Pretty words. And harder when You have to make that choice every day. Again and again. Even though you often, sometimes never, can see the proof.

But that leads me to the second thing I realized through Fanfiction. And this one is infinitely worse (when taken in by an elderly WASP woman) and infinitely more amusing and interesting (when taken in by someone with a bit of Humor).

SGA, this time. I was reading the infamous BDSM-verse by Xanthe, don't even remember which piece (and if you haven't read any of it, go do it. The earliest story chronologically is called "coming home" and it's Mckay/sheppard. and really good. there are pieces in this verse from more cannon SGA, and from NCIS and a couple of different authors have written in it now, I think. I believe the very first bit written was "the General and Doctor Sheppard", also excellent, and if you are and NCIS junkie, some of the stories from there can be read without any Stargate at all. starting with, I believe "First collar").

But the cool thing about it, or one of the cool things is that the stories aren't just about kink (not that they aren't unbelievably hot and kinky. because they are. unbelievably) but they work very hard to establish the relationships and explain why these things work or don't work for these characters. They don't stop with "in this universe  almost everyone is dominant or submissive, so that matters more than gender in relationships, and so it's acceptable for John to own Rodney and parade him about on a leash". It's about a ton more than that, and really gets in to what the characters need, and what they need from each other, and why they need it and how and whether they can give it (while still being hot and hilarious and full of action and death-defying stunts and personal failures and consequences and stuff).

Now that I've waxed poetic, here's the bit I was thinking about in this rant.


At some point, somebody, probably Mckay, has a little epiphany, that Submission is supposed to be hard. He realists that, submitting just because you get off on it isn't enough. That's cheap. That's what you do in doomed relationships and with one-night stands. If the submission is to mean something, it should be hard. If you do things, sometimes, even though you get no direct pleasure out of them, maybe you even get a little or a lot of pain, that's okay. that's worth it. If it's what your tops wants, then it's worth it, because you had to struggle to provide it. You had to work to give him the gift of Submission, and it's okay, because you trust him. You have faith that He will see your submission for the struggle and gift it is, and it'll come back to you. maybe not tonight, or tomorrow. Maybe not all at once, but in the hundred different ways he shows you he loves you. And cares for you. And will always be there for you. and, above a lot of that, He trusts you back, that You'll have him, take care of him, when the time comes. When he stumbles. When he's tired. When the weight he bears for both of you is heaviest.

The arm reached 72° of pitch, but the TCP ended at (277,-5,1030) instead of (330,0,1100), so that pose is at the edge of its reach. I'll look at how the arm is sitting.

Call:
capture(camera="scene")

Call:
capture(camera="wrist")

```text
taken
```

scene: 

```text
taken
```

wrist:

And this reminds me rather of our lord Jesus... No seriously. The reason I started this rant is because I was editing a religious studies paper for somebody. I've got a friend going to a christian school in California, taking some sort of religious studies class. She knows I'm shooting for Linguistics and English degrees (among others) and that I'm Language-inclined (don't let this rant fool you. I totally wield oxford commas with the best of them, when I'm watching for it). I don't know if she'll ask me to do another; I'm kind of blunt. Also, I strongly disagree with a bunch of stuff she said in her paper (but I wasn't editing for content, thank god, so I think it's more of a friendly challenging-type-thing right now).

But she used the word "surrender" and I started making all kinds of connections. So she said "I am so aware of myself and I care so much about how I represent myself and who people think I am or should be. I need to allow Christ to put me in a state where I am completely surrendered, for it is only when I am not aware of myself that I can be in a place to bear my cross for His sake."

To which I responded "this is a really good word, but I would take it out of the passive construction and say it more like “...where I can completely surrender...” or “...in a state of complete surrender...”, both of which are stronger and less clunky than a passive construction. Always more meaningful to have an active sentence in a statement of belief."

Which is beside the point.

No, the point is the surrendering thing. It's this idea, both in BDSM and in Christianity (and wouldn't my gram have a heart attack reading that line) that Complete surrender t what your Top (or your God) wants is this massive act of Faith. which is true. That whole "Life is God's novel, let him write it" shtick  In Christianity's case, God gets to write the novel because he's omnipotent, Where in the other case, the Top gets to make the decisions cuz he's a top.

But this is where the faith comes in, the hard stuff that makes your surrender, your submission worth it. Not that I've ever been in a BDSM relationship, but as it's illustrated in the universe I was talking about, You choose your top. You know him and trust him and trust that he won't make you do what you can't. The even though the things he asks might be hard, you can handle them, he knows you can, and whether you do it successfully or not, the struggle, your dearly bought submission, is enough and he's gonna hold you after. And similarly in Religion. The hard part in trusting God isn't that he might be fallible, like a human Top, but that you can't see his arms when he holds you afterwards. You can't know for certain, mostly, if the thing you think He's asking you is actually what He's asking you. Or even if he's asking at all. You have to trust, to have faith, even when it's hardest and Darkest, because that is when surrendering to Him is sweetest. When you think you can't do it, that's when doing it is the greatest gift. When your struggle to surrender, to submit, it the greatest tribute, beyond crops and money and sheep and anything else they list in that book.

(and on the "let him write it front"... But of course he wont write it cuz he doesn't act on mortals with free will, as addressed above. Instead, I think it's more of a  "when the unimportant stuff falls away, when you give yourself to him, you can hear [him/the better parts of you] more clearly and it's easier to see the right choice, and easier to exercise your will in that direction.)

Anyway. That's how I feel about it. Not that I'm gonna bring up a lot of that stuff in the middle of Church camp. Or at all. Ever.

And now I'm worn out.

Have a good night. :)

Edit: Didn't realize my default icon at the moment of posting was my harry potter faith icon. :) happy accidents.